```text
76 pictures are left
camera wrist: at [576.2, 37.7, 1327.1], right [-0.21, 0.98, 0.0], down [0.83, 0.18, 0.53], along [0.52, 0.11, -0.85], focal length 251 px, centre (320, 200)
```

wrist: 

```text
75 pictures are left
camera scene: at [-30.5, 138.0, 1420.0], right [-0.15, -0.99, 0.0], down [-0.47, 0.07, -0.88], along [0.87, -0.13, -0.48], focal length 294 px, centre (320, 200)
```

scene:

* * * * * * *

● AIM OF THE EXERCISE
Each line of the listing should be echoed back exactly.

● SOLUTION FOR THIS TASK
```text
76 pictures are left
camera wrist: at [576.2, 37.7, 1327.1], right [-0.21, 0.98, 0.0], down [0.83, 0.18, 0.53], along [0.52, 0.11, -0.85], focal length 251 px, centre (320, 200)
```

wrist: 

```text
75 pictures are left
camera scene: at [-30.5, 138.0, 1420.0], right [-0.15, -0.99, 0.0], down [-0.47, 0.07, -0.88], along [0.87, -0.13, -0.48], focal length 294 px, centre (320, 200)
```

scene:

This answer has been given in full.